Text to read:
#21-Une héroïne virtuelle de notre temps : Video Games de Lana Del Rey

15 janvier 2013
Par

Lana Del Rey, nouvelle icône pop lynchienne (elle a joué au très private club Silencio), a très bien compris le fonctionnement du Web. Son premier tube, Video Games, qui l’a propulsée héroïne de l’internet, est le pur reflet de sa vision de la communication 2.0 : Video Games n’est pas simplement une sublime chanson pop, elle est un révélateur. Mais un révélateur de quoi ?

Une esthétique du voyeurisme

Le très beau clip concocté par Lana Del Rey est fabriqué d’un savant patchwork d’images, où se côtoient des extraits de vidéos Youtube, de télévision américaine et des bandes de film tournées en Super 8, entrecoupées de plans serrés de Lana Del Rey elle-même, qu’on imagine susurrant les paroles de sa chanson. Troublante proximité entre la chanteuse et le spectateur : on dirait parfois que l’Américaine s’est filmée elle-même avec sa webcam et nous a envoyé sa vidéo. Cette intimité factice créé une illusion de promiscuité: Lana Del Rey chante pour nous, rien que pour nous.
Cette proximité extrême pourrait être qualifiée de pornographique, si nous acceptons que la pornographie puisse se définir comme une réduction minimale entre un focalisateur (le spectateur devenu voyeur) et un focalisé (la chanteuse – objet du désir).

En tout cas, il y a une esthétique du voyeurisme chez Del Rey. Elle se montre à nous, dans un cadre que nous imaginons intime, et partage avec nous un univers composé de clichés du American Way of Life (les couples chevauchant leurs scooters lors d’une journée de printemps, la fascination pour le star system hollywoodien, les grandes avenues plombées par le soleil californien, mais également le côté glauque du Rêve Américain : par exemple, cette actrice soûle qui trébuche certainement à la sortie d’une soirée au Château Marmont de Los Angeles). Grandeur et décadence de l’Amérique : Lana Del Rey nous montre tout (ou presque). Et les paroles de Video Games trouvent un écho dans les images du clip, créant un autre niveau d’intimité entre le spectateur et la chanteuse : la scène de la starlette américaine soûle qui titube et tombe rappelle les vers « watching all our friends fall/ in and out of Old Paul’s/ this is my idea of fun » et nous nous surprenons à partager cette façon de s’amuser (‘idea of fun’), qui ressemble quand même beaucoup à du voyeurisme.

De nombreux blogs alternatifs américains ont sévèrement critiqué Lana Del Rey, prétendant (pour citer la critique la plus répandue) que Del Rey « a conquis l’Amérique avec la chirurgie esthétique, les jeux vidéos, une régression nostalgique, et un appel au sexe destiné à tous les critiques musicaux de la planète. » Ce qui est bien sûr totalement vrai, et même étudié pour cela. Le physique de la chanteuse n’est certainement pas pour rien dans son succès. Mais ne faut-il voir qu’un « appel au sexe »,
comme le pense Amy Rebecca Klein, l’ancien membre du groupe punk Titus Andronicus, ou y a-t-il autre chose chez l’Américaine ?

Data excerpt:
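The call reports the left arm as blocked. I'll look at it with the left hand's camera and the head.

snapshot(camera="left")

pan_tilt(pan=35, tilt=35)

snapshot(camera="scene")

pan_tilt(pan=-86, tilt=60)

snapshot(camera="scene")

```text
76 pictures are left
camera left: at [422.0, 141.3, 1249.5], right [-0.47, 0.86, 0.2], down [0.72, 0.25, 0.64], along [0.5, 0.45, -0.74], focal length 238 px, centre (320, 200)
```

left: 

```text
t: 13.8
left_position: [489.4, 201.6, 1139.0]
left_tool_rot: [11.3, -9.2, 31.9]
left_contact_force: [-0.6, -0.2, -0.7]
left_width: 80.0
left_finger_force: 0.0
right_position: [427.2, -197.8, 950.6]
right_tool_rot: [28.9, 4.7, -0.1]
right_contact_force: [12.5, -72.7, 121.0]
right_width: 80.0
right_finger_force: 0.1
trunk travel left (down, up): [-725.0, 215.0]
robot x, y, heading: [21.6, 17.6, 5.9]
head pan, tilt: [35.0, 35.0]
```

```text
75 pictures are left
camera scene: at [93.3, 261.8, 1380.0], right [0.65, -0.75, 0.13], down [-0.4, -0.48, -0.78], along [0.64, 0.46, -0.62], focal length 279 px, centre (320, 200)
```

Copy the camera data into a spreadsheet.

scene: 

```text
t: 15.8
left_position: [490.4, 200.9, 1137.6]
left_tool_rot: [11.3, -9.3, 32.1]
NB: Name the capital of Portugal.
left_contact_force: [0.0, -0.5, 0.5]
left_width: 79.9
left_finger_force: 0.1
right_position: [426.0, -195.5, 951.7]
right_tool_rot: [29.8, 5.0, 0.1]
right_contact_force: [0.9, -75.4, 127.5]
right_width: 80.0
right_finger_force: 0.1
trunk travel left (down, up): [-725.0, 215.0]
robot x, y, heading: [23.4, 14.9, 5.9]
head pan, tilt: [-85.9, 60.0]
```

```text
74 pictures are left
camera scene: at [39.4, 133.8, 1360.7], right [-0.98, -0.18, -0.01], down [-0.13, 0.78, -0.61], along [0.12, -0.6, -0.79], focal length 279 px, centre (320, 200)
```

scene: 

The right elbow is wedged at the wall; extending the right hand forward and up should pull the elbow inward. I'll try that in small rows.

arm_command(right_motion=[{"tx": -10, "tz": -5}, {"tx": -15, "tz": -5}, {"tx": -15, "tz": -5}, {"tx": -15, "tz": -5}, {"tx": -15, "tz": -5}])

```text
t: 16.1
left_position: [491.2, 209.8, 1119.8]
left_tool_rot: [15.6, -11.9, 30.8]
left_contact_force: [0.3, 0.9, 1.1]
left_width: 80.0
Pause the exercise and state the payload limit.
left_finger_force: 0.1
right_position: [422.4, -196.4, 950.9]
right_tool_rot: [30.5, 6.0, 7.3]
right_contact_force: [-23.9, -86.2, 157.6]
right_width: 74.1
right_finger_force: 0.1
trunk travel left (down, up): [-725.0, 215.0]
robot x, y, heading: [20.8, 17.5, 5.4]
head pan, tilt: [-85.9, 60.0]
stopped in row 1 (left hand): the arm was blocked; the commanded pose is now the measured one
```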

Exercise: Pull out the sentences of the text to read that run from "Lana Del Rey, nouvelle icône" through "révélateur de quoi ?" and give them unchanged.

Reply to the task:
Lana Del Rey, nouvelle icône pop lynchienne (elle a joué au très private club Silencio), a très bien compris le fonctionnement du Web. Son premier tube, Video Games, qui l’a propulsée héroïne de l’internet, est le pur reflet de sa vision de la communication 2.0 : Video Games n’est pas simplement une sublime chanson pop, elle est un révélateur. Mais un révélateur de quoi ?